Tim Burton’s modern day fairy tales have dealt with the
individual in an effort to come to grips with a society that finds
it difficult to accept him or her. "Edward Scissorhands," "Pee
Wee’s Big Adventure" and to a lesser extent "Batman" all have
misunderstood artist themes at work. His latest film "Ed Wood"
employs the same sentiment, but this time it’s ironic: Ed is the
only one who just doesn’t get it.

"The thing that was different about this film and the thing that
I enjoyed was that that theme was true," Burton says, "but in this
case, unlike some of the other films, he doesn’t care! He just
keeps going."

Wood shares Burton’s artistic passion but for him it is truly
excitement without foundation. Burton explains, "There’s a sort of
delusional quality to the character, a forced optimism which I
found very appealing."

This characteristic of Wood made Burton look past his subject’s
lack of public notoriety. "I wasn’t interested in making a
‘Hollywood’ story per say," he says. "It was more the spirit of
people who want to do stuff and do it no matter what. Life is kind
of harsh on people and I like their perverted optimism, that I
found refreshing to me."

"I don’t think you get acknowledged as the worst director for
nothing," Burton says of Wood. "There’s a lot of bad films … You
have to have substance."

"When I was a child I saw "Plan 9 from Outer Space," you’re not
saying ‘this is a bad film,’ it’s almost like a dream.
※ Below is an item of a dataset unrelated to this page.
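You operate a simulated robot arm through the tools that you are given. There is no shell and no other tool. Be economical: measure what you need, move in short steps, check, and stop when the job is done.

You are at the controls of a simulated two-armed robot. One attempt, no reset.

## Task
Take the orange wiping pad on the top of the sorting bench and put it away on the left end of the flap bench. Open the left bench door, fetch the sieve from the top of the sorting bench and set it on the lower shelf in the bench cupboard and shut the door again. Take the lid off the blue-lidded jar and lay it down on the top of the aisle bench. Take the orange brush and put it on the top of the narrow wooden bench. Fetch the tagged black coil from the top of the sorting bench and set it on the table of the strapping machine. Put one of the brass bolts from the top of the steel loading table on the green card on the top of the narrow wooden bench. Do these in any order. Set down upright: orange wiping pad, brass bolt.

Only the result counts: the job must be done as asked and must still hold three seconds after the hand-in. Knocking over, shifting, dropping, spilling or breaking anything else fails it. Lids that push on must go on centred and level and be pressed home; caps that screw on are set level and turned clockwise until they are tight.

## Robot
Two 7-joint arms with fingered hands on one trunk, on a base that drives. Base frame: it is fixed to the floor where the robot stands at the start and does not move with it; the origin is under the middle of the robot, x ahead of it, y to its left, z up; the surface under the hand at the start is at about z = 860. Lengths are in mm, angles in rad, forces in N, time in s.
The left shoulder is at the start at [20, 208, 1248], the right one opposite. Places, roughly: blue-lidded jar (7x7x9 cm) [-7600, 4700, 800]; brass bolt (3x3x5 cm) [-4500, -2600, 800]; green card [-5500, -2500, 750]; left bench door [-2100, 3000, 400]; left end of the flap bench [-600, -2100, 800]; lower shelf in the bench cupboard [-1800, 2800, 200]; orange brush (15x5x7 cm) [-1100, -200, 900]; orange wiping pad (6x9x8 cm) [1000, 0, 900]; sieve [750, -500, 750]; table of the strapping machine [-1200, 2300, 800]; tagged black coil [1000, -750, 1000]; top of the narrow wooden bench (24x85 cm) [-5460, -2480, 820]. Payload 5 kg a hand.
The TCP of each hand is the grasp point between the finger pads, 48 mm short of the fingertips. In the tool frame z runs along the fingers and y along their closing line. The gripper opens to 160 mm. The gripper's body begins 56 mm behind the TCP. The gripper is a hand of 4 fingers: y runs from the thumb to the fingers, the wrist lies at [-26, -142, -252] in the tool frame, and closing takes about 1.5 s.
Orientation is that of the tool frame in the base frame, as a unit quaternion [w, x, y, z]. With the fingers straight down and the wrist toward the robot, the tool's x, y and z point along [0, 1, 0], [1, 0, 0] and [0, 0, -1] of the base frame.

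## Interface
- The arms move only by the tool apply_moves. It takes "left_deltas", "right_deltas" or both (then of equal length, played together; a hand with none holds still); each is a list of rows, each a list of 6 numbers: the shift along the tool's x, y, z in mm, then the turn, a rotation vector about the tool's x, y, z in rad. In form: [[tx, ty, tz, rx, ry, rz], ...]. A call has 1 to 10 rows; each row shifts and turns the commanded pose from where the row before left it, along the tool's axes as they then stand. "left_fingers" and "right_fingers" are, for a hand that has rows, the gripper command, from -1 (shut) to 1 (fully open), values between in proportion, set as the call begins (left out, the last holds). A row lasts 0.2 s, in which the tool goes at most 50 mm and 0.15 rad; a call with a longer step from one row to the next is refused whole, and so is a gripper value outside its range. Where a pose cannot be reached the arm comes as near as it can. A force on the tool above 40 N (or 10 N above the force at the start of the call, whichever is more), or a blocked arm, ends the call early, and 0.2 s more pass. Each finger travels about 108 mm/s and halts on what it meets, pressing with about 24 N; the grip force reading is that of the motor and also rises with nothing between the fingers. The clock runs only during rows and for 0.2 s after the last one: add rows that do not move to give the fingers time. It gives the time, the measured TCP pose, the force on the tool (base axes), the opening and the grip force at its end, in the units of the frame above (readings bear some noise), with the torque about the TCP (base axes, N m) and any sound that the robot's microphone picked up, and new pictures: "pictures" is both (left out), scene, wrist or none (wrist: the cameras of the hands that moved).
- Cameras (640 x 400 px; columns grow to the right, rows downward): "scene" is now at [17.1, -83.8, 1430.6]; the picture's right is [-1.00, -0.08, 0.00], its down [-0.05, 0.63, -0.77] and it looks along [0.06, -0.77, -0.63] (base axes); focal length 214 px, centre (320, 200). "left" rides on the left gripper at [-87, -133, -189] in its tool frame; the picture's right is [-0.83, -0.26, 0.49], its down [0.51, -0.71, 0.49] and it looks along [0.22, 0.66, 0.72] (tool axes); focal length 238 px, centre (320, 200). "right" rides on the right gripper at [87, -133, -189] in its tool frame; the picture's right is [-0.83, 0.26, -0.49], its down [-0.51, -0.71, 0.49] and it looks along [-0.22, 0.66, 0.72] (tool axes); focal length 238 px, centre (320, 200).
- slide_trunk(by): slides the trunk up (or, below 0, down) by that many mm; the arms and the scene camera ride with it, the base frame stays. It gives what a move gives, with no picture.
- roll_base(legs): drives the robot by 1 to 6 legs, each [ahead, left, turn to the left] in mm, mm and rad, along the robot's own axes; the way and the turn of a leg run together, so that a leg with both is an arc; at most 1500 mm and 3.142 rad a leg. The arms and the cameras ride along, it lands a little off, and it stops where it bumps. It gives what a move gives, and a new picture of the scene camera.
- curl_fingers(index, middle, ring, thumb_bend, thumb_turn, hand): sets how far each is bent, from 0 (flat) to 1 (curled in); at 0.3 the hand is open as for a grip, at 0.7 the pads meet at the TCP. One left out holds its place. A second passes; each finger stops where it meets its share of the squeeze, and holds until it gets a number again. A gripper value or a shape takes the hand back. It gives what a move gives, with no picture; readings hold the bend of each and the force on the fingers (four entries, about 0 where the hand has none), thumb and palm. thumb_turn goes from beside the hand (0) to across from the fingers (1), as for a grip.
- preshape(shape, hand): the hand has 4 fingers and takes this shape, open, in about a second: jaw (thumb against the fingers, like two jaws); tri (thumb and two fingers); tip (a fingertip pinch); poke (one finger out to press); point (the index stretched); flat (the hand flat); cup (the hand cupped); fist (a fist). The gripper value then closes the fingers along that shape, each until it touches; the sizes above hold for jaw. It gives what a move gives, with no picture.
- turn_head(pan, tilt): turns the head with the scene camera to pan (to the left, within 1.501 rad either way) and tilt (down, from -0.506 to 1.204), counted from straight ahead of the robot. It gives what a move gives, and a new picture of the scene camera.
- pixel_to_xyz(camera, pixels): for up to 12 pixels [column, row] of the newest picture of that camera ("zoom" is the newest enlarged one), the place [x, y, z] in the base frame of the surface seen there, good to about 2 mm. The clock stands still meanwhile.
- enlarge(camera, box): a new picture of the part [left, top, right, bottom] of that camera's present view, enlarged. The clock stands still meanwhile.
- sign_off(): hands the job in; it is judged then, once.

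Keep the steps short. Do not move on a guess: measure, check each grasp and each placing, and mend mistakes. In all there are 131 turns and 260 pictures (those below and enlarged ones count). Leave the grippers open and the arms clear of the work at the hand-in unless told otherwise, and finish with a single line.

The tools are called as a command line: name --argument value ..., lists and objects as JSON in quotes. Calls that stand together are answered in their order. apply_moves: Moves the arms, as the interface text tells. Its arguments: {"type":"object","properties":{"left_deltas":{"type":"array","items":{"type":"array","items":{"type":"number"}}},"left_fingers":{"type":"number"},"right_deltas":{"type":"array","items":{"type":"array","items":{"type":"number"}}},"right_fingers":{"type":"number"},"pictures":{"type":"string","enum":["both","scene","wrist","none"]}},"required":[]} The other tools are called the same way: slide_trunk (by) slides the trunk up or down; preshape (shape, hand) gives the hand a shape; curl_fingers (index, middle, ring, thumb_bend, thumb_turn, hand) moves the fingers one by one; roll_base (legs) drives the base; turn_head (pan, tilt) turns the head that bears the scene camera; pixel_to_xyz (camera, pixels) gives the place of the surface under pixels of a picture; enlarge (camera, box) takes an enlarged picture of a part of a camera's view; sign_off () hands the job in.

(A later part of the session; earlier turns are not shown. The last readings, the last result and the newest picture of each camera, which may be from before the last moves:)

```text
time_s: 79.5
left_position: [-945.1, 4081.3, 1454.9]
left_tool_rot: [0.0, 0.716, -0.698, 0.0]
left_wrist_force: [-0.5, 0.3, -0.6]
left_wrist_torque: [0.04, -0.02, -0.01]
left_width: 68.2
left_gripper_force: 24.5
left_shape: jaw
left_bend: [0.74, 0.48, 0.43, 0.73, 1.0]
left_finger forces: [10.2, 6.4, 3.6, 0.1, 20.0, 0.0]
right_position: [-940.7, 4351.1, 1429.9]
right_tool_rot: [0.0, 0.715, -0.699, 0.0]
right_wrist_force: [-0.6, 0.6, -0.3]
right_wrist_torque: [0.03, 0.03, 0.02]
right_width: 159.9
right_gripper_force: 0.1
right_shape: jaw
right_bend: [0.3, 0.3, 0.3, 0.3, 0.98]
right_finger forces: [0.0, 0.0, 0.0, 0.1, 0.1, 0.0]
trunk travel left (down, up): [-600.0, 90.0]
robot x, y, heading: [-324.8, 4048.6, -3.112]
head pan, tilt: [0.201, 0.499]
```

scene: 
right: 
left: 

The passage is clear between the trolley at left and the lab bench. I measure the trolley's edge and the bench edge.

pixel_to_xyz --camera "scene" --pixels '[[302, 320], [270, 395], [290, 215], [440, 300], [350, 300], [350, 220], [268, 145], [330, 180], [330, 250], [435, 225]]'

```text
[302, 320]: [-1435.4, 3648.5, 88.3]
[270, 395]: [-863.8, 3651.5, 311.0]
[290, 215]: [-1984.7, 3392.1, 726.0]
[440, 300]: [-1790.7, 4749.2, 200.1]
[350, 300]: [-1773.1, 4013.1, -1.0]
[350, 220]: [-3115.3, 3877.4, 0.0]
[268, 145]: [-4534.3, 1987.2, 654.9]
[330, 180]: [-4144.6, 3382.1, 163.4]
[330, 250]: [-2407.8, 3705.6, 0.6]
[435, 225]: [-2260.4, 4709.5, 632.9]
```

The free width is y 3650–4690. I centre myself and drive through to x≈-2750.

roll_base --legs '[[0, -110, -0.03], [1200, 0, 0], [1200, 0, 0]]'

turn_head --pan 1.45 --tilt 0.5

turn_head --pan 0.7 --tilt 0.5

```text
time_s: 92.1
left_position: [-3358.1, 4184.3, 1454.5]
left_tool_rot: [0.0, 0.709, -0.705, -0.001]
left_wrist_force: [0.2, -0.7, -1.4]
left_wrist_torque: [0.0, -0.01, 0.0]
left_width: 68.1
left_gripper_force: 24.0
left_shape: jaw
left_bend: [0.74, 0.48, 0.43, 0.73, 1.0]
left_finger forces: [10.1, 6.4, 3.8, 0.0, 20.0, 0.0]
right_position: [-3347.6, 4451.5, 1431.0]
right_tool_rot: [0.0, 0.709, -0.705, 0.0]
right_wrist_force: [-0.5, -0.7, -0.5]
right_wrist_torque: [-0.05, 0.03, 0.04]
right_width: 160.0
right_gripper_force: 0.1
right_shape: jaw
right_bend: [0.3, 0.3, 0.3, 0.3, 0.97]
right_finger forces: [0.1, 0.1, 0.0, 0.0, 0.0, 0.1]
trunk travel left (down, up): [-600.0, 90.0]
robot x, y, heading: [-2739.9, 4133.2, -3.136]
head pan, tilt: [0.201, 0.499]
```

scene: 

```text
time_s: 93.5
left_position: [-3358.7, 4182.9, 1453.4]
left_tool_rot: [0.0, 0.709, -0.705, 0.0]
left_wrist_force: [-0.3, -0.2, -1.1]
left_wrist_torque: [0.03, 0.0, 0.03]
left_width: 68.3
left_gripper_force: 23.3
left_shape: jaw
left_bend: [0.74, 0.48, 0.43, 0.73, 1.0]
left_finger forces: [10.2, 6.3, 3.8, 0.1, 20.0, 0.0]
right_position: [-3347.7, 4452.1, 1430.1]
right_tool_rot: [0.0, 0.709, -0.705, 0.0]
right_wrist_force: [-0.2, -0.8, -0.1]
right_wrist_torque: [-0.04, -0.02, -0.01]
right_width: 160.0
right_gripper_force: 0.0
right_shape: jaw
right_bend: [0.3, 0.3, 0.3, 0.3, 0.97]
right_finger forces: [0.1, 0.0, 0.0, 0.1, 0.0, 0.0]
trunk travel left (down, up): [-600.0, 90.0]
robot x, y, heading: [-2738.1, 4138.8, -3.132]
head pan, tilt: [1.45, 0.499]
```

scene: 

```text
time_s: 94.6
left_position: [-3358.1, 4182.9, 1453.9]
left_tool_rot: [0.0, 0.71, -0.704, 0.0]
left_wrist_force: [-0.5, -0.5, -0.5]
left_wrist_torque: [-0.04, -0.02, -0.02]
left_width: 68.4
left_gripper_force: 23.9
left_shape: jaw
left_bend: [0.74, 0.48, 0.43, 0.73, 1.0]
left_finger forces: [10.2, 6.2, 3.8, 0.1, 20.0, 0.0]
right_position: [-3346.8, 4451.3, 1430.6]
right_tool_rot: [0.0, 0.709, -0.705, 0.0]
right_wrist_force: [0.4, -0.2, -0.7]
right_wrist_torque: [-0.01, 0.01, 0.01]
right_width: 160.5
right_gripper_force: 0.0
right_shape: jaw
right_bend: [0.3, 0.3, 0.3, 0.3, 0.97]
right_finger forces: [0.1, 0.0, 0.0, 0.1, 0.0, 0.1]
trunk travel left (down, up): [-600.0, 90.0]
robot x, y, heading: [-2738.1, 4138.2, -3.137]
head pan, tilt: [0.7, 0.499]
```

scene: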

There’s some
weird twisted sense of poetry and a consistency … You don’t even
see that kind of consistency in what is perceived as a good film.
There’s something strong and kind of subconscious about the work
that I think transcends being bad in a way.

"There’s a heartfelt quality," he adds, "I think especially to
the earlier ones, the later ones get a little more out of it, but
the early ones have a weird purity to them that’s hard to
describe."

Yet Wood felt his films had more than a "weird purity." In "Ed
Wood," Wood is constantly comparing himself to Orson Welles, and
his assessments of his own work were never less than flattering.
"When you’d read Ed Wood’s letters, the way he’d describe his
films, it’s like he’s describing ‘Citizen Kane.’ There are these
parallel universes, what he perceives and what the rest of the
world perceives."

But Wood and Burton share more than their enjoyment of Ed Wood
films; they both have a strange eye for subject matter. Wood’s
first three film subjects: a sex-changed transvestite, a
science-created monster and grave-robbers from outer space.
Burton’s first three: a weirdo in search of his bike, an un-dead
rabble-rouser and a psychotic vigilante in a cape.

Burton and crew enjoyed shooting some of Wood’s cheesy horror
scenes as close to the originals as they could muster. In "Bride of
the Monster," Bela Lugosi struggles with a fake octopus the
filmmakers ripped off from a studio lot. In the Hollywood hills, in
a shallow pool under the moonlight the skeleton crew shot the
ridiculous scene. Of course, in typical Ed Wood style, they did it
in one take.

Burton was up to the challenge. "With Bela wrestling with the
octopus, I did that in one take," he laughed, "and it kind of
freaked me out. Hollywood movies are so cumbersome and take so long
just getting set up and stuff. This is a Hollywood movie but we did
try to keep the spirit of his stuff."

The film "Ed Wood" makes a strong case for following your dream,
no matter how twisted. Not surprisingly, Burton has some experience
in this arena.

"We’re in a country that oddly enough is based on the
individual," laughs Burton,"and yet all the individuals that I grew
up knowing we always tortured by society. That whole dynamic of the
individual is not as accepted as the mythology of that. Every
single person I knew who got enthusiastic, went out on a limb and
decided to do something was kind of preyed upon. The angry
villagers in ‘Frankenstein,’ no singular person, just a cultural
‘back! back!’"

Which brings us to the biggest difference in the careers of Wood
and Burton. While Burton has received acclaim for his vision well
within his lifetime, Wood never got the positive reinforcement he
worked in search of. The minimal acceptance he craved was so
precious and so fleeting. The strongest emotional moment of the
film becomes the seconds he spends with his wife-to-be Kathy in a
broken fun house ride. He tells her he wears women’s clothes. She
says "okay."

"That point in the script I remember reading and it really
affected me very strongly," remembers Burton. "I almost started
crying. It’s so rare in our life, or anybody’s life that we get
that simple acceptance, and she did that with him. I found it
quietly powerful. It’s not a flamboyant scene."

"Just simple acceptance is so rare in the world."